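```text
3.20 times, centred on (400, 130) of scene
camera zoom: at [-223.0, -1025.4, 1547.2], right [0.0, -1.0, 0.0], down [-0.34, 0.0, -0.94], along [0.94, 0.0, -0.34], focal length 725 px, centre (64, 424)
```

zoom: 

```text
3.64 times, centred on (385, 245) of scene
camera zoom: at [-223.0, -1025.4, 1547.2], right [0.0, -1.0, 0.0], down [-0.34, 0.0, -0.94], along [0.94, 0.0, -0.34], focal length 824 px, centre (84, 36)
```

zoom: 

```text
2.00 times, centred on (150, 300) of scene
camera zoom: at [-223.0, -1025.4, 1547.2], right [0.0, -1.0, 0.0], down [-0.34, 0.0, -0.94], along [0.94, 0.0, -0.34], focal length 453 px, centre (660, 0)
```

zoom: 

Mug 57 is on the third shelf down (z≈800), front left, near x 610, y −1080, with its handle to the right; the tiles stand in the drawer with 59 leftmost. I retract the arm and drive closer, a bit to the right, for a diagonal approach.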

----------

DO THIS: Repeat the preceding lines exactly, please, every one of them.

CORRECT OUTPUT:
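```text
3.20 times, centred on (400, 130) of scene
camera zoom: at [-223.0, -1025.4, 1547.2], right [0.0, -1.0, 0.0], down [-0.34, 0.0, -0.94], along [0.94, 0.0, -0.34], focal length 725 px, centre (64, 424)
```

zoom: 

```text
3.64 times, centred on (385, 245) of scene
camera zoom: at [-223.0, -1025.4, 1547.2], right [0.0, -1.0, 0.0], down [-0.34, 0.0, -0.94], along [0.94, 0.0, -0.34], focal length 824 px, centre (84, 36)
```

zoom: 

```text
2.00 times, centred on (150, 300) of scene
camera zoom: at [-223.0, -1025.4, 1547.2], right [0.0, -1.0, 0.0], down [-0.34, 0.0, -0.94], along [0.94, 0.0, -0.34], focal length 453 px, centre (660, 0)
```

zoom: 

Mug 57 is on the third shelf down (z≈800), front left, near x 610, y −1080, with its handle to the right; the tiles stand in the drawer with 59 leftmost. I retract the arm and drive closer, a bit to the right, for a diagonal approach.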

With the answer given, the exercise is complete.